**PAGE TEXT**
——

За донос нередко брались шантажисты, хорошо понимавшие, сколько проблем может доставить извет. По дороге из Сибири в Москву в 1722 году арестанты Яков Солнышков и старица Варсонофия добились, чтобы их конвойный, ефрейтор Кондратий Гоглачев, дал им бумаги и чернил для сочинения жалобы (что конвою было категорически запрещено). Добились они этого, сказав охраннику, что «ежели не даст, [то] на него, ефрейтора, донесут». Боявшийся оглашения каких-то своих грешков, ефрейтор и добыл им бумаги и чернил[425].
Доносчики были движимы и тем, что можно назвать «любовью» к доносам, неистребимым желанием делать зло ближнему. Такие люди просто искали случай донести. Доносчик Дмитрий Салтанов на следствии 1723 года уже по второму его ложному извету «о себе говорил, что-де мне делать, когда моя такая совесть злая, что обык напрасно невинных губить»[426]. Только давней злобой и неприязнью к матери камер-пажа Петра Девьера – Анне Даниловне можно объяснить донос попа из Веневского уезда Василия Семенова, который не столько молился в церкви, сколько присматривал за прихожанами: «А он… от той Анны стоял вблизи и молился Богу и тот ево брат (священник Дмитрий Семенов. – Е. А.) по начатии литургии читал первую эктению и как вспомянул имя е. и. в. (Петра II. – Е. А.) и оная Анна говорила тихо: „О таком ли-де скареде Бога молить“, а к кому тое речь молвила, того не знает и, говоря [это], пошла она ис церкви, плюнув, подтерла ногою»[427].

——

**INFORMATION SUPPLIED**

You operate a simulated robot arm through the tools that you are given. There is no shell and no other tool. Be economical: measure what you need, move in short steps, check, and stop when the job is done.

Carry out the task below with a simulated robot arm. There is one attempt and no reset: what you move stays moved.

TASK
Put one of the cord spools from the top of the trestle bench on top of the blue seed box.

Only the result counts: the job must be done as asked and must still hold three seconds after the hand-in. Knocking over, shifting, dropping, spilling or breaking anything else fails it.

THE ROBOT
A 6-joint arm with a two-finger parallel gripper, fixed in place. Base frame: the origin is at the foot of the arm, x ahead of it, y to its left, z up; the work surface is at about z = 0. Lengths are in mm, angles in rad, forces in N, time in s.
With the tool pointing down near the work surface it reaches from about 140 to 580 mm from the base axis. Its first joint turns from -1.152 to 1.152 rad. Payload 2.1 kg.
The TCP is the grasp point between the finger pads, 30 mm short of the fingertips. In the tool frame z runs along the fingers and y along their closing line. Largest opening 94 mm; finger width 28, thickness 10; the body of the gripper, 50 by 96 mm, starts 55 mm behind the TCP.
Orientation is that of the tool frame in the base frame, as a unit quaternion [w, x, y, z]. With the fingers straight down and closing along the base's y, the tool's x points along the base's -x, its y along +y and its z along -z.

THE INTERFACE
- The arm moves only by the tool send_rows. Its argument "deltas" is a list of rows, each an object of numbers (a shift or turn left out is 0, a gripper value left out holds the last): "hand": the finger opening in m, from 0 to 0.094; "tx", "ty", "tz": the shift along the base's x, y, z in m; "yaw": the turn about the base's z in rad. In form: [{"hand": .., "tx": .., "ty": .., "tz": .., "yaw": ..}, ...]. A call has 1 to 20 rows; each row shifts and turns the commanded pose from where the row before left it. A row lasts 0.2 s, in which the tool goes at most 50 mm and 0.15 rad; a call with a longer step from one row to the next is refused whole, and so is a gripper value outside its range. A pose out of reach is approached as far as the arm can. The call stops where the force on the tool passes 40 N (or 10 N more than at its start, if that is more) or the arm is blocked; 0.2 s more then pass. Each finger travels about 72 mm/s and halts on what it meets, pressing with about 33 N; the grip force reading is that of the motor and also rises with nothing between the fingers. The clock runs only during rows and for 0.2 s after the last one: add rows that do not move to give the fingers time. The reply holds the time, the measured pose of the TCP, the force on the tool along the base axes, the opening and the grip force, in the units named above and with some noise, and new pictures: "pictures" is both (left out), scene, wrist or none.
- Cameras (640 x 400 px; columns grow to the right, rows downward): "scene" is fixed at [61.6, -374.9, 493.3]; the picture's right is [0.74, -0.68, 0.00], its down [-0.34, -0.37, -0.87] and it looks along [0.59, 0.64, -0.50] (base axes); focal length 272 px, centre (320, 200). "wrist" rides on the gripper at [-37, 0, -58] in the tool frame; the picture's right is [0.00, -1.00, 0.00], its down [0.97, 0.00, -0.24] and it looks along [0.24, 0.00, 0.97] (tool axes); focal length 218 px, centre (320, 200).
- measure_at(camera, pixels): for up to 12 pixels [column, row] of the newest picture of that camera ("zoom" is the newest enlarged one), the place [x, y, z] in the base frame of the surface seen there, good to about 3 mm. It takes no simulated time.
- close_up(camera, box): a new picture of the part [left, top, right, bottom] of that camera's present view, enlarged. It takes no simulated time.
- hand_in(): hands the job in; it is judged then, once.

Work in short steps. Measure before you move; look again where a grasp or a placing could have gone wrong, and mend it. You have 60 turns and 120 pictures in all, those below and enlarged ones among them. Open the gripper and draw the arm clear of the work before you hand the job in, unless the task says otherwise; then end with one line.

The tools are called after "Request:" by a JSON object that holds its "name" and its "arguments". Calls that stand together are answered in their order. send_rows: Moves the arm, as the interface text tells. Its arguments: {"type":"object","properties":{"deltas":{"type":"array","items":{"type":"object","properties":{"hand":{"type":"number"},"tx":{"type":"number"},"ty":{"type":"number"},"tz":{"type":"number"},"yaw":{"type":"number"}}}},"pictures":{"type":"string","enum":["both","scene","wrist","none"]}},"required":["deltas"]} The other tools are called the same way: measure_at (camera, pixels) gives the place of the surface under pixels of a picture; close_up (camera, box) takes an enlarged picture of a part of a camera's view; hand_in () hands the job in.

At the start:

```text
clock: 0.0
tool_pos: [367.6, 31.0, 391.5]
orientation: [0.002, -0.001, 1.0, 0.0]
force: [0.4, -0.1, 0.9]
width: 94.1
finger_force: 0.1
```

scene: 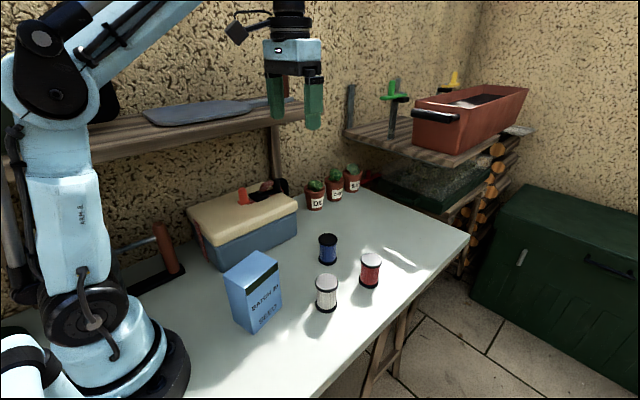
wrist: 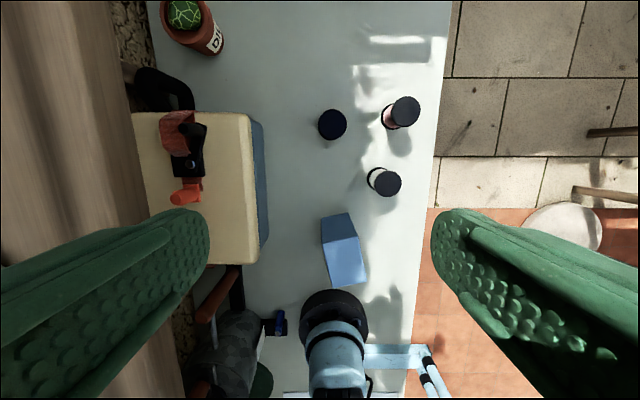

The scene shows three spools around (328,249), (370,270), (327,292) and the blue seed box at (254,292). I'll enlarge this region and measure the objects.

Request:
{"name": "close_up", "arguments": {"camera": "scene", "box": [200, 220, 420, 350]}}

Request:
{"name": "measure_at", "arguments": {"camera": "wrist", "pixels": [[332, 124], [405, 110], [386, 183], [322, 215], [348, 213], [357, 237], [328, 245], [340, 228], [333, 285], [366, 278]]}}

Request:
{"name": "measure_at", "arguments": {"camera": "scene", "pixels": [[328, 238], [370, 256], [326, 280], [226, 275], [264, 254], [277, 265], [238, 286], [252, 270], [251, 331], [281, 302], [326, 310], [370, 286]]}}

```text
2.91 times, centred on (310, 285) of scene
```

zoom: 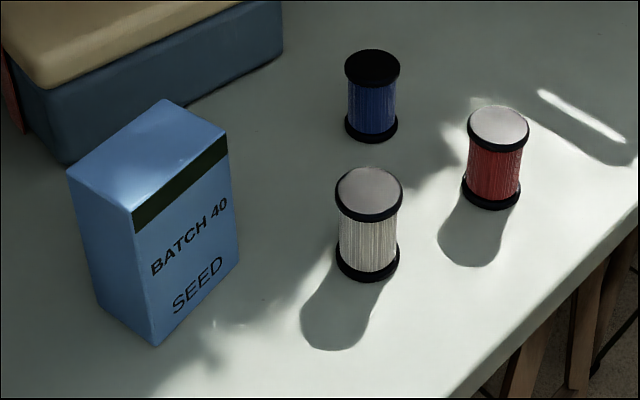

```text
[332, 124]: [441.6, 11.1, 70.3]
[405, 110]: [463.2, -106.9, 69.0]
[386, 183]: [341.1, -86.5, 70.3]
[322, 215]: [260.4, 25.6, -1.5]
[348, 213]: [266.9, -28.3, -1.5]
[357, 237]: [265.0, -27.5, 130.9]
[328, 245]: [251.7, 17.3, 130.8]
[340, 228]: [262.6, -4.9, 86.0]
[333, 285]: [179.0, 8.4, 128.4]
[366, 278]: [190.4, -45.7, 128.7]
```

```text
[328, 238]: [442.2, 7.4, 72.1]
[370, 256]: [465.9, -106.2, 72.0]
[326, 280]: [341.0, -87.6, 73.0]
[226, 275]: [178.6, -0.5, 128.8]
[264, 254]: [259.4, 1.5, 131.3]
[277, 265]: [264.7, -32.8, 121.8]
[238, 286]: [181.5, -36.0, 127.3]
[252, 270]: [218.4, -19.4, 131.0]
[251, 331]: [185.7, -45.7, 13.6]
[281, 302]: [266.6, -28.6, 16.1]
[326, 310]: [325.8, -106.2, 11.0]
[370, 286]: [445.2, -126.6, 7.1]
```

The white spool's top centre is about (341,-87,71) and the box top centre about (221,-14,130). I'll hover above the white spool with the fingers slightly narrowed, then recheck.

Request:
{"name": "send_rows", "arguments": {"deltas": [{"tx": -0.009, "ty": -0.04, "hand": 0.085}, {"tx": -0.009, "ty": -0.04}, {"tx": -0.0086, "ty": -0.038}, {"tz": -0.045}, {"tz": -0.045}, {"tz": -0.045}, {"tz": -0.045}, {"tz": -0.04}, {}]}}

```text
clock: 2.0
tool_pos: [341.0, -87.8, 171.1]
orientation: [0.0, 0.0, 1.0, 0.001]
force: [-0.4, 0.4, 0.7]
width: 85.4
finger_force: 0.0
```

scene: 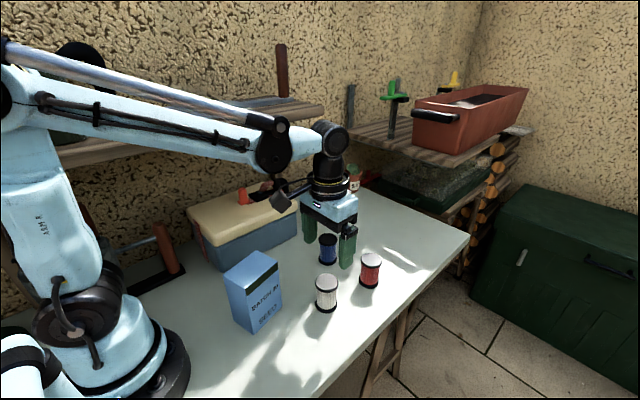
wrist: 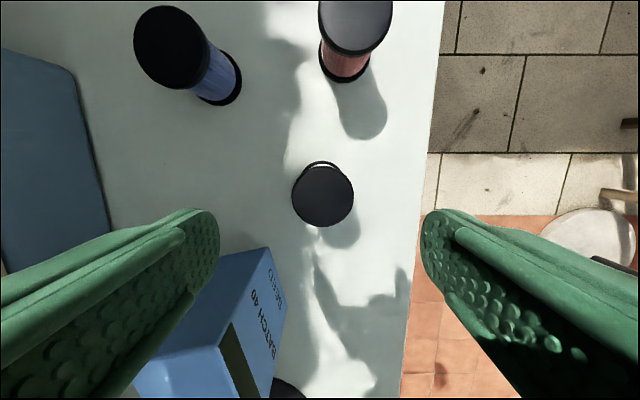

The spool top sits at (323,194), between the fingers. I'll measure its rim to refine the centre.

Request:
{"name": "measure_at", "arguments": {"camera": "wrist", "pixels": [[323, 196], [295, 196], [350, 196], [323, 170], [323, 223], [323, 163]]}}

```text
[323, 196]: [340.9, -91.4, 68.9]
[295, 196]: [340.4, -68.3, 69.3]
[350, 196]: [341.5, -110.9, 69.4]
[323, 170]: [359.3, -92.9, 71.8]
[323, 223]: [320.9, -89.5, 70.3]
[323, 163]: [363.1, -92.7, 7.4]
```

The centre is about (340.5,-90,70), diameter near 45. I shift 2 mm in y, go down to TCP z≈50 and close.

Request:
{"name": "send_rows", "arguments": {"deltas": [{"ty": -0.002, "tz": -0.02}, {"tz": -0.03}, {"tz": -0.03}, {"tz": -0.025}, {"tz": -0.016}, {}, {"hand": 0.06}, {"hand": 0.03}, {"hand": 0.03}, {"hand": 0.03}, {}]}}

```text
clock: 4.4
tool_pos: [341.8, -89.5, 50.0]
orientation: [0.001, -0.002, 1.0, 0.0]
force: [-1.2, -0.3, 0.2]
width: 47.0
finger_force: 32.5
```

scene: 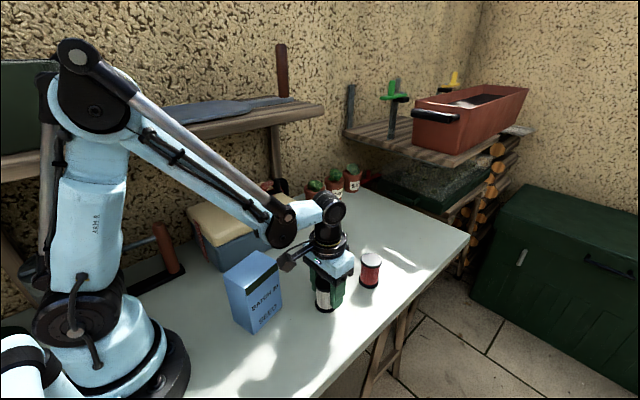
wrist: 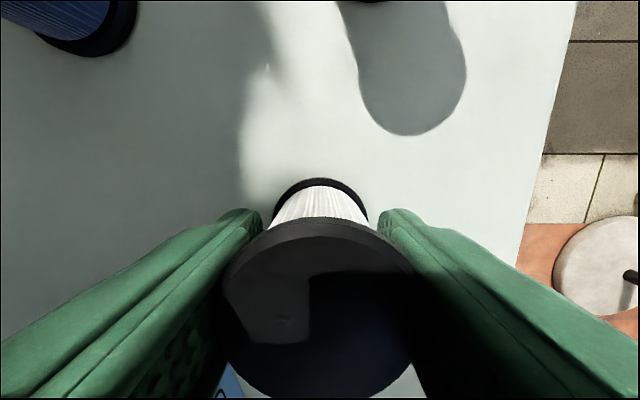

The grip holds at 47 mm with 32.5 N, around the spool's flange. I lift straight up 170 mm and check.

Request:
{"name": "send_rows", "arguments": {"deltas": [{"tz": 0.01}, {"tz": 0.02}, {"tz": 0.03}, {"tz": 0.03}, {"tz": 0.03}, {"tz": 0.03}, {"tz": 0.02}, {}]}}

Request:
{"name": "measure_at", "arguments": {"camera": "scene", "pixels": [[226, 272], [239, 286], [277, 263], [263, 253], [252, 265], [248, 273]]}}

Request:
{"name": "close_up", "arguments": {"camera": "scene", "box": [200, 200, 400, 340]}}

——

**WHAT TO DO**
- a) Your answer is an exact quotation from the page text: it starts at "За донос нередко" and ends at "бумаги и чернил[425].".
- b) All lines above from the one containing "- hand_in(): hands" to the one containing "Work in short" must be repeated exactly, both lines included, and no others.

**OUTPUTS FOR THE TASKS**
- a)
За донос нередко брались шантажисты, хорошо понимавшие, сколько проблем может доставить извет. По дороге из Сибири в Москву в 1722 году арестанты Яков Солнышков и старица Варсонофия добились, чтобы их конвойный, ефрейтор Кондратий Гоглачев, дал им бумаги и чернил для сочинения жалобы (что конвою было категорически запрещено). Добились они этого, сказав охраннику, что «ежели не даст, [то] на него, ефрейтора, донесут». Боявшийся оглашения каких-то своих грешков, ефрейтор и добыл им бумаги и чернил[425].

- b)
- hand_in(): hands the job in; it is judged then, once.

Work in short steps. Measure before you move; look again where a grasp or a placing could have gone wrong, and mend it. You have 60 turns and 120 pictures in all, those below and enlarged ones among them. Open the gripper and draw the arm clear of the work before you hand the job in, unless the task says otherwise; then end with one line.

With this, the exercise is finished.